The “Men in Blue” will be turning in their uniforms for chef whites on March 13 for the annual Doe Fund “Sweet: New York” fund-raiser where trainees in the charity’s culinary arts program will cook alongside some boldface names from the Manhattan food world.
Chefs from BLT Prime, Commerce, Magnolia Bakery and more will be joining the likes of Kronna Williams, who was trained through the Doe Fund’s program and now works as a senior kitchen coordinator (when he isn’t busy perfecting his latest creation as a saucier).
“The challenge of preparing a meal for 200 people was eye-opening in itself,” Williams said about his introduction to the food services world when he was part of the program in 2007.
Now his focus is on streamlining the kitchen madness and “perfecting” the offerings for this year’s event, which will be held at the Bowery Hotel. The chorizo-stuffed wontons served on an avocado mousse and the white fish salad on a seven-grain crostini are just a preview of what they will be serving.
The event, now in its third year, aims to raise both funds for the Doe Fund and awareness about the programs that they offer for the homeless.
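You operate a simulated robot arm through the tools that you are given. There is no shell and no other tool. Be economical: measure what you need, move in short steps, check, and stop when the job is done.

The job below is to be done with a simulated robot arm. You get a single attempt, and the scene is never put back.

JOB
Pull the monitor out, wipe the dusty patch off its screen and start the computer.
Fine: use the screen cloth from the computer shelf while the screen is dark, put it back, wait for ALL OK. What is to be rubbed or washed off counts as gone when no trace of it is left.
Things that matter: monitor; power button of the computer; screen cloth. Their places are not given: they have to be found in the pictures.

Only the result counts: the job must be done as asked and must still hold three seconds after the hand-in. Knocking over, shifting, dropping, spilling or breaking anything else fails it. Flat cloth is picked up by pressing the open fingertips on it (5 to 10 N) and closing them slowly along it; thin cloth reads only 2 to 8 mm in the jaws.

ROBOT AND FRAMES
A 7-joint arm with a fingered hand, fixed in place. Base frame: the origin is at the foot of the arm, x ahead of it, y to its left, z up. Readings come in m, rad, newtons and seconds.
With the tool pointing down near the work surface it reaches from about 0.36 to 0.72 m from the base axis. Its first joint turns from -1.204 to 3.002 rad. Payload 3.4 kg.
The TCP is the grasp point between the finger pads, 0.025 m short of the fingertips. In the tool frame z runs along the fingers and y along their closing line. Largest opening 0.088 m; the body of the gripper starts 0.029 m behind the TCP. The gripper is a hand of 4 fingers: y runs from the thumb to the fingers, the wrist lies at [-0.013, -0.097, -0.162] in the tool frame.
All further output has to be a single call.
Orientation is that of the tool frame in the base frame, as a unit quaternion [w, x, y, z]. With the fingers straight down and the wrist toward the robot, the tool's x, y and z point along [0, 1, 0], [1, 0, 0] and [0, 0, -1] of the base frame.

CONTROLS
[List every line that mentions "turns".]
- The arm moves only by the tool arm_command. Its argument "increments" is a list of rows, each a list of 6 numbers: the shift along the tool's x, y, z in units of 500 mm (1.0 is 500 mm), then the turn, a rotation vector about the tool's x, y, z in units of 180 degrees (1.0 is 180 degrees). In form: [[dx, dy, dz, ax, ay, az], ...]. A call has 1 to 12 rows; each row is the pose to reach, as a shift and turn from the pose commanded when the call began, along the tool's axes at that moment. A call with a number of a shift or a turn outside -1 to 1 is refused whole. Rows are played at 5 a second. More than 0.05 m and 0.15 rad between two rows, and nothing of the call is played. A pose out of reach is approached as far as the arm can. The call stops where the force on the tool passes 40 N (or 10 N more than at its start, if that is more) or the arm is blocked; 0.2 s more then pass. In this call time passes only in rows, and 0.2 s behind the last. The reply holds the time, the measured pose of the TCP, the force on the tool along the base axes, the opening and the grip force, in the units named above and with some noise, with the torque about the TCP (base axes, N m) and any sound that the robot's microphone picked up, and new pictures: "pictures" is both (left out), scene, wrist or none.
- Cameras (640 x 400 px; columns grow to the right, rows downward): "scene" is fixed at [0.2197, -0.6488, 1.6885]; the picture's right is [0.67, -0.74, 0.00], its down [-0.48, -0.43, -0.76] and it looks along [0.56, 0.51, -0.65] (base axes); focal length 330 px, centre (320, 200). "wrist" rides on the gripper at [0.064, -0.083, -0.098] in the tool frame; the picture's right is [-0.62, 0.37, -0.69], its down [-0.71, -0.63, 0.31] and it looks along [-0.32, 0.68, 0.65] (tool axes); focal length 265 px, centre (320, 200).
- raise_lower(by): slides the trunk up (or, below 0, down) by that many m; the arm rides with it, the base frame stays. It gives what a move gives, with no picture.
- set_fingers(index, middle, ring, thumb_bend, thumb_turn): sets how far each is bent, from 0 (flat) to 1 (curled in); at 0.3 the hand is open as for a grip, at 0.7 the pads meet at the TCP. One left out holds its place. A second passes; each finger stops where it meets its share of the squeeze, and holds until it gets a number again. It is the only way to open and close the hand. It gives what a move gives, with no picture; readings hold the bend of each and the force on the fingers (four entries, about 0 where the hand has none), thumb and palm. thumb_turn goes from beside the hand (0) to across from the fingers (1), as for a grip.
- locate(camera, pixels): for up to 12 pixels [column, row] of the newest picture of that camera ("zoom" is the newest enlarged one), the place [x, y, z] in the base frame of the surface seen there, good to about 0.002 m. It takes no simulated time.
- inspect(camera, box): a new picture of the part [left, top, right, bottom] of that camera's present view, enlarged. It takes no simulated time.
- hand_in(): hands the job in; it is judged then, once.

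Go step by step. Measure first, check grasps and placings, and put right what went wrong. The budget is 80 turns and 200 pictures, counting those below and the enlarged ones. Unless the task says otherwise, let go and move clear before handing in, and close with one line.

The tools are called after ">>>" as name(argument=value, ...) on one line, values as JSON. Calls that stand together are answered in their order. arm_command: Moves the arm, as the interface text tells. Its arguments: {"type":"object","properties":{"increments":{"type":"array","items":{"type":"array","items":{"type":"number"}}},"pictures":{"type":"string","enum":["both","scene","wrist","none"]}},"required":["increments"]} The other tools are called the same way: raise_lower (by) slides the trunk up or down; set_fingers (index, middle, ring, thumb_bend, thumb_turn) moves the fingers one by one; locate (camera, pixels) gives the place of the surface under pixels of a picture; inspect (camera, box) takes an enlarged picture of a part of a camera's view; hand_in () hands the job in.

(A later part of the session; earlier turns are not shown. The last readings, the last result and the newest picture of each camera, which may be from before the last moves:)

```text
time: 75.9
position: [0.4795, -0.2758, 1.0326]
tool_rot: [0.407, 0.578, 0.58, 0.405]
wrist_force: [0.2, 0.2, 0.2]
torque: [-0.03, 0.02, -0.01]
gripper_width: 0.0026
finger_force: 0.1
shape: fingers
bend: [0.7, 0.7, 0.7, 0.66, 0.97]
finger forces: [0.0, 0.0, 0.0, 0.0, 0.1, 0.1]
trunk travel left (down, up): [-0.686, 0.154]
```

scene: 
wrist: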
For many, like Lavo’s chef John Deloach who is one of the celebrity participants, the Doe Fund is most immediately recognized for the work they do outside of the kitchen. “In every borough you can see ‘The Men in Blue’ working extremely hard to maintain city blocks,” Deloach said.
Many outside the industry don’t realize that the Doe Fund was one of the first charities in the city to expand into a variety of different “recession-proof” career training programs — from back office administrative training to pest control. Founder George McDonald said that the culinary arts program was one of the most natural expansions since Doe Fund trainees often started by helping make the meals for the volunteers and participants, and quickly developed a passion.
“We find people who naturally take to this and who love it… and that’s where they get their joy from,” McDonald said. “Homeless people are used to being invisible to society but [there is an] idea of warmth and family and love that comes from food.”
Marcell Chambers, another culinary arts graduate who will be helping run the kitchen at the March 13 event, agreed and said that his time in the kitchen brings him back to his childhood.
“It’s the nostalgia factor for me. The women in my family all cooked and it took a lot for boys to get into the kitchen,” Chambers said. “I haven’t lived at home in a very long time and it’s a way for me to connect back to a different time in my life.”
McDonald, who ran a short-lived mayoral campaign during the Republican primary last fall after spending 45 years as a Democrat, said that he remains hopeful about the future when it comes to improving the living conditions for the city’s poor. The latest statistics, which show that the city’s homelessness levels have more than quadrupled in the past two decades, don’t provide the basis for his optimism; that all comes from Mayor Bill de Blasio, who McDonald joked he had known “since he was 3 feet tall.”
“I don’t believe in the history of New York City that we have had a mayor better prepared to deal with the issues of homelessness or housing,” he said.
The culinary arts program is also helped directly by private partnerships, including a number of restaurants like one of the event’s sponsors, Magnolia Bakery, which has hired the program’s graduates. While chef Deloach from Lavo says that they have “not yet” hired a graduate, he sees immense value in such a training program.
“Culinary Arts is an expression of creativity, which I believe everyone should have the opportunity to be exposed to,” he said. “There are many doors that can open for this type of training program and it can also be a wonderful outlet.”